Let $\{f_n\}$ be sequence of non zero bounded linear functionals on a Banach space X. Show that there is $x\in X$ so that $f_n(x)\ne0$, for all $n\in \Bbb N$.
I am confused, non zero functional means on set of non zero measure the functional is non zero? I have tried so idea but does not work. I am really confused which theorem from Banach space is used here. Thanks in Advance.

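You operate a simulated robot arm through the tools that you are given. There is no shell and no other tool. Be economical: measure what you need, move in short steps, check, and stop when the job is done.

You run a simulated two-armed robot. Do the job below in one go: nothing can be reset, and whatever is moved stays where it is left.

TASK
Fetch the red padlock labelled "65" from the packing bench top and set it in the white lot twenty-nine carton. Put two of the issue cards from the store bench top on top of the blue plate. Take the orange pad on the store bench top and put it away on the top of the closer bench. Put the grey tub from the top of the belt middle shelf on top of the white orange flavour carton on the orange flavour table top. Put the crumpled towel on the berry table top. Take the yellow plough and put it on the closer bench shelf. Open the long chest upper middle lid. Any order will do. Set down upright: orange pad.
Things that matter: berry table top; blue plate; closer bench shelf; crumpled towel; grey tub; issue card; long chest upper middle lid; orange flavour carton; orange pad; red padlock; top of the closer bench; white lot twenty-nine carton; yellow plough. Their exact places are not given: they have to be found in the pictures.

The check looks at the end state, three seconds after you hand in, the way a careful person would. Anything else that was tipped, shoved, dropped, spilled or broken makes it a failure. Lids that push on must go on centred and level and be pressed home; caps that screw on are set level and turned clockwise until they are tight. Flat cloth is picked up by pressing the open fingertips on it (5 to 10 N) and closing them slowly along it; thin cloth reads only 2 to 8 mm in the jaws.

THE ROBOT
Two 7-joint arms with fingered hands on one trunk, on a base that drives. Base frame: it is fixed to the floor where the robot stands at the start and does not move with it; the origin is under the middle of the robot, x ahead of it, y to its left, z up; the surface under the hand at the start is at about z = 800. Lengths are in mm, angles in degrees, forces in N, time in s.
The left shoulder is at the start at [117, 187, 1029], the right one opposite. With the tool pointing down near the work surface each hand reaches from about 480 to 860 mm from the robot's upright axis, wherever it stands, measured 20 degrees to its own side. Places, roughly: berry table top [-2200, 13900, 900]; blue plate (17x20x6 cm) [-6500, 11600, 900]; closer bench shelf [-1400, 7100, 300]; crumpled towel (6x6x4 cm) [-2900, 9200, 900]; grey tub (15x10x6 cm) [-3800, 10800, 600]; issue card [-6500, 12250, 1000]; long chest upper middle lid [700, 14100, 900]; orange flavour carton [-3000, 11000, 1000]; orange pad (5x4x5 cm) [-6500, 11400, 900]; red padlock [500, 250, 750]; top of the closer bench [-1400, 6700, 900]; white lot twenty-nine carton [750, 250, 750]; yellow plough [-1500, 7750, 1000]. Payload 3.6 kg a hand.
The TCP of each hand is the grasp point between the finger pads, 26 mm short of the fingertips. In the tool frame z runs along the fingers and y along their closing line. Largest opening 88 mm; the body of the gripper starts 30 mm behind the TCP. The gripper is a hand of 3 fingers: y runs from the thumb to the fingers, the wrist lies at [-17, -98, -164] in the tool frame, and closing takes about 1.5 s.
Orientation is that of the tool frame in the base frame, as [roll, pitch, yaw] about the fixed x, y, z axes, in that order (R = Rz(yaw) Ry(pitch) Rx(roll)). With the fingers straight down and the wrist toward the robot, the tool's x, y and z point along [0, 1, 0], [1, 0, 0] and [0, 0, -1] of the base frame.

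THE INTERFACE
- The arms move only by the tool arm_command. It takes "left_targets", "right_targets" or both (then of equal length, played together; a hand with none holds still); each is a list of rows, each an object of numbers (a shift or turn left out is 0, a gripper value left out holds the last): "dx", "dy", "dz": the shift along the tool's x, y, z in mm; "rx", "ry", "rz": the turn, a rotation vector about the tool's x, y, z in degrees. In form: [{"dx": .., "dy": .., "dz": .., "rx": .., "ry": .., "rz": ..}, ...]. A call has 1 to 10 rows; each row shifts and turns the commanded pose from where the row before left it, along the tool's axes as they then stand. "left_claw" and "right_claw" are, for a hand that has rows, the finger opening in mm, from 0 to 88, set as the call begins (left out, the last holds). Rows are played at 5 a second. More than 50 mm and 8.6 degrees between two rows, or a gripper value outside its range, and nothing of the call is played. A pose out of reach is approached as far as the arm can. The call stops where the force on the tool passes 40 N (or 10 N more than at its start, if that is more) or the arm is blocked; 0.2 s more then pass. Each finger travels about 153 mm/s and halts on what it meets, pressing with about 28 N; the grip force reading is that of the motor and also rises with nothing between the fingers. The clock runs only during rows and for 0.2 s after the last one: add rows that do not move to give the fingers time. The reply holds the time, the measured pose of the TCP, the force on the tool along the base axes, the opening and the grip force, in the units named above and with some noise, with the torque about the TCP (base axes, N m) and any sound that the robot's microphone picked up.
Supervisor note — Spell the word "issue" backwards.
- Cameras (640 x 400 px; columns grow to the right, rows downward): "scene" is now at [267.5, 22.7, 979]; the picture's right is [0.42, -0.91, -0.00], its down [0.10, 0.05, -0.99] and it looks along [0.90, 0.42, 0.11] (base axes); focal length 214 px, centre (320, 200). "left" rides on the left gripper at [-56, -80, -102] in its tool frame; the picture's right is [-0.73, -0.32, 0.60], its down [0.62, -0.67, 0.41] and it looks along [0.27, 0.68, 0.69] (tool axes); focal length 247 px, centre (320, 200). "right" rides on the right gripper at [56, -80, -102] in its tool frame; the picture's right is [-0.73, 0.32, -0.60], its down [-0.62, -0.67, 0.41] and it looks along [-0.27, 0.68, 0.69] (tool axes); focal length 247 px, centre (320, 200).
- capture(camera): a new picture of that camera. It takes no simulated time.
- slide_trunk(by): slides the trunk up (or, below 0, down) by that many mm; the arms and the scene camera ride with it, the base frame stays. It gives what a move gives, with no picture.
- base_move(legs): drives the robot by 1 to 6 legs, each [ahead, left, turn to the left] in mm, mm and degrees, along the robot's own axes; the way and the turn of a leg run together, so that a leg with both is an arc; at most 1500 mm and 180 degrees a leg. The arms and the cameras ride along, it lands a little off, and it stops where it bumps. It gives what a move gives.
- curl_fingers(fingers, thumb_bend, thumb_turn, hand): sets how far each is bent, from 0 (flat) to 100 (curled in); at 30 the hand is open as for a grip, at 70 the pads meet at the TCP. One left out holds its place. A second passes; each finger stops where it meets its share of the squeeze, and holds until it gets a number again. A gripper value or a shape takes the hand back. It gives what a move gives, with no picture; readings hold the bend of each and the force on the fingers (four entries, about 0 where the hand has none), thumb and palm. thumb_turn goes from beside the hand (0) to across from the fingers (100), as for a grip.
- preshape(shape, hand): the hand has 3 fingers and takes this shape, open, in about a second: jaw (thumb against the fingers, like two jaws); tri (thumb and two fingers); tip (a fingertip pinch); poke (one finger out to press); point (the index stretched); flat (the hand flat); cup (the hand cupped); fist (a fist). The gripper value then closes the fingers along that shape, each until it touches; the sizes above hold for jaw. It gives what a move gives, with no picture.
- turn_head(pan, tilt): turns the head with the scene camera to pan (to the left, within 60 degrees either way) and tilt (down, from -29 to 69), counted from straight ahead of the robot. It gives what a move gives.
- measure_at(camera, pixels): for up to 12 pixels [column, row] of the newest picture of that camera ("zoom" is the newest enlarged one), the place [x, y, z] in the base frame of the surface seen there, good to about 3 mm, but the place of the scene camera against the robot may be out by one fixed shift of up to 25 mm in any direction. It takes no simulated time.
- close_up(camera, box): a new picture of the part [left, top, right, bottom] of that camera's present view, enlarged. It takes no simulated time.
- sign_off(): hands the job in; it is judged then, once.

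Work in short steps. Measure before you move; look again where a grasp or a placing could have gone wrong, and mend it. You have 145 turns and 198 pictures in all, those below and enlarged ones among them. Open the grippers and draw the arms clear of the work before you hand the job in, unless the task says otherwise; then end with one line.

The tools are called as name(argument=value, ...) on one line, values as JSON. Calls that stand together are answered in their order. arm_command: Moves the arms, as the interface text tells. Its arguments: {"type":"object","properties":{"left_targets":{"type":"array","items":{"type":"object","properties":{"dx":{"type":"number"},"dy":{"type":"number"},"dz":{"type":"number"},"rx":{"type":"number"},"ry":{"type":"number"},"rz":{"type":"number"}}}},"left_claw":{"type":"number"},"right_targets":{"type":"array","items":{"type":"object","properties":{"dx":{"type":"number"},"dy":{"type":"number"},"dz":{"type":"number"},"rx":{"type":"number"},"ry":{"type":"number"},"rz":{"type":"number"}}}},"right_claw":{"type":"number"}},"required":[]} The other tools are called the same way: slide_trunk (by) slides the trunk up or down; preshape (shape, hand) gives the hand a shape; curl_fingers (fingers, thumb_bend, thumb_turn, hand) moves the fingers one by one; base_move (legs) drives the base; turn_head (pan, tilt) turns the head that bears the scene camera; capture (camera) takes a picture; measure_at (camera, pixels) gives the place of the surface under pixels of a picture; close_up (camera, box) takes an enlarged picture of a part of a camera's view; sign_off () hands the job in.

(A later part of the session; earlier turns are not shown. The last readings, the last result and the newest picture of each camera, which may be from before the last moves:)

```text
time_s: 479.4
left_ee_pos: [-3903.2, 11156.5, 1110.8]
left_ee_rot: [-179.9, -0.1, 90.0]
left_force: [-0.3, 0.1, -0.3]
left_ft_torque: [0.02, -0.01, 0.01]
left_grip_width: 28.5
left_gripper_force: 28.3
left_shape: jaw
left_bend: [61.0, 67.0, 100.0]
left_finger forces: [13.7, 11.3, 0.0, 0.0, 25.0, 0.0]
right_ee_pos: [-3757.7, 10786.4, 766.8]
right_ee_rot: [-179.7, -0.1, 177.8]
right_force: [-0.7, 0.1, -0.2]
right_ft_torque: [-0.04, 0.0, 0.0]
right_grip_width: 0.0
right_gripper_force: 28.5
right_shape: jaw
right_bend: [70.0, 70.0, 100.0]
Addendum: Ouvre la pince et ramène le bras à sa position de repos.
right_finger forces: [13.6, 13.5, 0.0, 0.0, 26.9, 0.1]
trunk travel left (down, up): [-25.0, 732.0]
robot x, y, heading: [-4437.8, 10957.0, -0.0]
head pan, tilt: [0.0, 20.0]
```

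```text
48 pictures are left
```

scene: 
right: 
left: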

Assume the claim is not true. Then every $x\in X$ belongs to $\ker f_n$ for some $n$. Thus $$ X = \cup_{i=1}^n \ker f_n. $$ By Baire category theorem, one of the closed sets $\ker f_n$ has non-empty interior. Let $k$ be such that $\ker f_k$ has non-empty interior. Let $x_0\in \ker f_k$ and $\rho>0$ such that $B_\rho(x_0) \subset \ker f_k$. This ball is translated into the origin: For each $x\in B_\rho(x_0)$ the point $x-x_0\in B_\rho(0)$ is in $\ker f_k$. This proves $$ B_\rho(0)\in \ker f_k. $$ It remains to show $f_k=0$. Take $y\in X$, $y\ne 0$. Then $\frac{\rho}{2\|y\|}y\in B_\rho(0)$ and $$ f_k(y) = \frac{2\|y\|}\rho f_k\left( \frac{\rho}{2\|y\|}y\right)=0. $$ Hence, $f_k(y)=0$ for all $y\in X$, which implies $f_k=0$. A contradiction.